### DOCUMENT SEGMENT
New York, NY (PRWEB) January 26, 2006
"Edges" takes the reader to an Israel before high walls formed a border, when, instead, metal wires hung "like hosiery lines" across the land. Liana’s coming of age brings this tumultuous region into startling light and relief.
A PEN/Faulkner Award Nominee, "Edges" will be
featured at The Virginia Festival of the Book, 2006. "Edges" was also picked by "The Bloomsbury Review's 25th Anniversary Issue" as a "Favorite Book of the Last 25 Years"
Ms. Skolkin-Smith has received grants from The New York State Council on the Arts, The Department of Cultural affairs, The Millay Colony for the Arts, The Vermont Studio Center, and Art-Without-Walls. She was awarded a Teaching Fellowship for graduate work at Sarah Lawrence College where she holds a BA and MFA in writing.

### GOAL OF THE EXERCISE
Give the continuation of the document segment.

### DATASET EXTRACT

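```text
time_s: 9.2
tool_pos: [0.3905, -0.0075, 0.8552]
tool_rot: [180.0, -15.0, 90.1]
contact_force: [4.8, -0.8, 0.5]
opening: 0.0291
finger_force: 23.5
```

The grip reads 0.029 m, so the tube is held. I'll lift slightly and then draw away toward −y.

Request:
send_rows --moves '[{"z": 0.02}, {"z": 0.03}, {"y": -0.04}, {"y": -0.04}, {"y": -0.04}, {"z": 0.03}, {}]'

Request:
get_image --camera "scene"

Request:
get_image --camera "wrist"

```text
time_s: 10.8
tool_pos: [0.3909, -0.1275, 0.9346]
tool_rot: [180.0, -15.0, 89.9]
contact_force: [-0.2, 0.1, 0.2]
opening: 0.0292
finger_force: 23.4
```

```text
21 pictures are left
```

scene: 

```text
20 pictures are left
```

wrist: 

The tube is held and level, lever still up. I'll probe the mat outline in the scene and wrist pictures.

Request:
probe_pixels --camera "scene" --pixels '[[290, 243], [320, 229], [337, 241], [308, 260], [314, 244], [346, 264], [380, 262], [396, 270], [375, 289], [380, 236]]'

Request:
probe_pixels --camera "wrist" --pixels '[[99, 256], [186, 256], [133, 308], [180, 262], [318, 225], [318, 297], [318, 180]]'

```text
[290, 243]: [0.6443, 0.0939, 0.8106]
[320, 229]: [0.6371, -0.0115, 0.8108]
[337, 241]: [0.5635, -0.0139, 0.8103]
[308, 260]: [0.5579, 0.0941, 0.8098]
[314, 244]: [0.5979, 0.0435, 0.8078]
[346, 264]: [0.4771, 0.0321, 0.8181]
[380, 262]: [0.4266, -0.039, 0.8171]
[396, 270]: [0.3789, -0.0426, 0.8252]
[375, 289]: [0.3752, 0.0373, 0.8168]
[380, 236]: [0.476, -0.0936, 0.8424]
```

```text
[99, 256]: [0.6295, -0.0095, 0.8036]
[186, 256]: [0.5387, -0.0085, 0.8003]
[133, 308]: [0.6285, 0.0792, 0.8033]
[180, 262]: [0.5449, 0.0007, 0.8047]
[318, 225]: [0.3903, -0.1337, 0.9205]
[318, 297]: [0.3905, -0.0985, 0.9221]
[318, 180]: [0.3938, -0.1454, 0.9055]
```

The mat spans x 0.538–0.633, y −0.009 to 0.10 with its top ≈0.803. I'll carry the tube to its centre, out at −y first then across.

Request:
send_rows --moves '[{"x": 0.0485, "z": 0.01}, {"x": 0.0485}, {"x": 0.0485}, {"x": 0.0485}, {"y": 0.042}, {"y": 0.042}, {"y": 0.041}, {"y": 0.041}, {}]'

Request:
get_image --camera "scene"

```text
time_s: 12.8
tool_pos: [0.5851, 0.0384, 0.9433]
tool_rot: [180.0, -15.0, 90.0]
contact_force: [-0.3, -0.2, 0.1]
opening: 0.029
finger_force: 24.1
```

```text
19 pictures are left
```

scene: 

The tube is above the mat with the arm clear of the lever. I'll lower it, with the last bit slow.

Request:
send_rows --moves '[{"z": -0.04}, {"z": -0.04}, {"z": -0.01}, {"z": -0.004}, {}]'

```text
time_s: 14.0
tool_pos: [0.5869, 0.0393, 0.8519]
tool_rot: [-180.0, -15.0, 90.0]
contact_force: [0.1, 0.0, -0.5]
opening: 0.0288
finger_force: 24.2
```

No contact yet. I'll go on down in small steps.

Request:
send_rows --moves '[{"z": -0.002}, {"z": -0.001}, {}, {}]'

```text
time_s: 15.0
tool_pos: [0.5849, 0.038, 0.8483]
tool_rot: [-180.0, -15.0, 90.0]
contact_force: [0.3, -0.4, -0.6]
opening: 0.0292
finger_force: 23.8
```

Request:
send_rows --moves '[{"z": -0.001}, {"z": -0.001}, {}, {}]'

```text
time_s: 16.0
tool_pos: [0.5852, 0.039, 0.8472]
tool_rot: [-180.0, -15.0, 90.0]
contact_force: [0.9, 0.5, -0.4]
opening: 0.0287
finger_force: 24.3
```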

### ANSWER TO THE PROBLEM
Reviewers have written:
"Leora Skolkin-Smith's Edges is "sensual, visual," notes Carolyn Howard-Johnson, using a lyrical style to convey the family's "tendency toward secrecy," says Duffie Bart.'
-Blake Eskin, Nextbook
"Edges is an elegantly written, quite moving novel that has a lot to say about love, identity, history and the meaning of nationality. The book is worth reading alone for its superb language, but it is gripping and unforgettable as well in its story telling and evocation of place and emotions. It is a wonderful novel by an author with a quite accomplished voice and style, one well deserving a wide and receptive audience. -Oscar Hijuelos, author of the Pulitzer-prize winning novel, "The Mambo King Sings Songs of Love"
"Edges is an elegant and moving novel. Leora Skolkin-Smith has that rare gift of the writer who can convey the sensibility — the essence of a place and its people — with precision and clarity. A provocative debut."
—Katharine Weber, author of "The Little Women" and "The Music Lesson"
"Where, and how and to whom do we really belong? Skolkin's brilliant debut novel is a hypnotic meditation on the ever-changing boundaries of love and need. A coming of age story of the bond between a young American and her powerful mother, etched in a wartime Mideast as shifting and dangerous and mysterious as the Israeli desert."
—Caroline Leavitt, author of "Girls in Trouble" and "Coming Back to Me"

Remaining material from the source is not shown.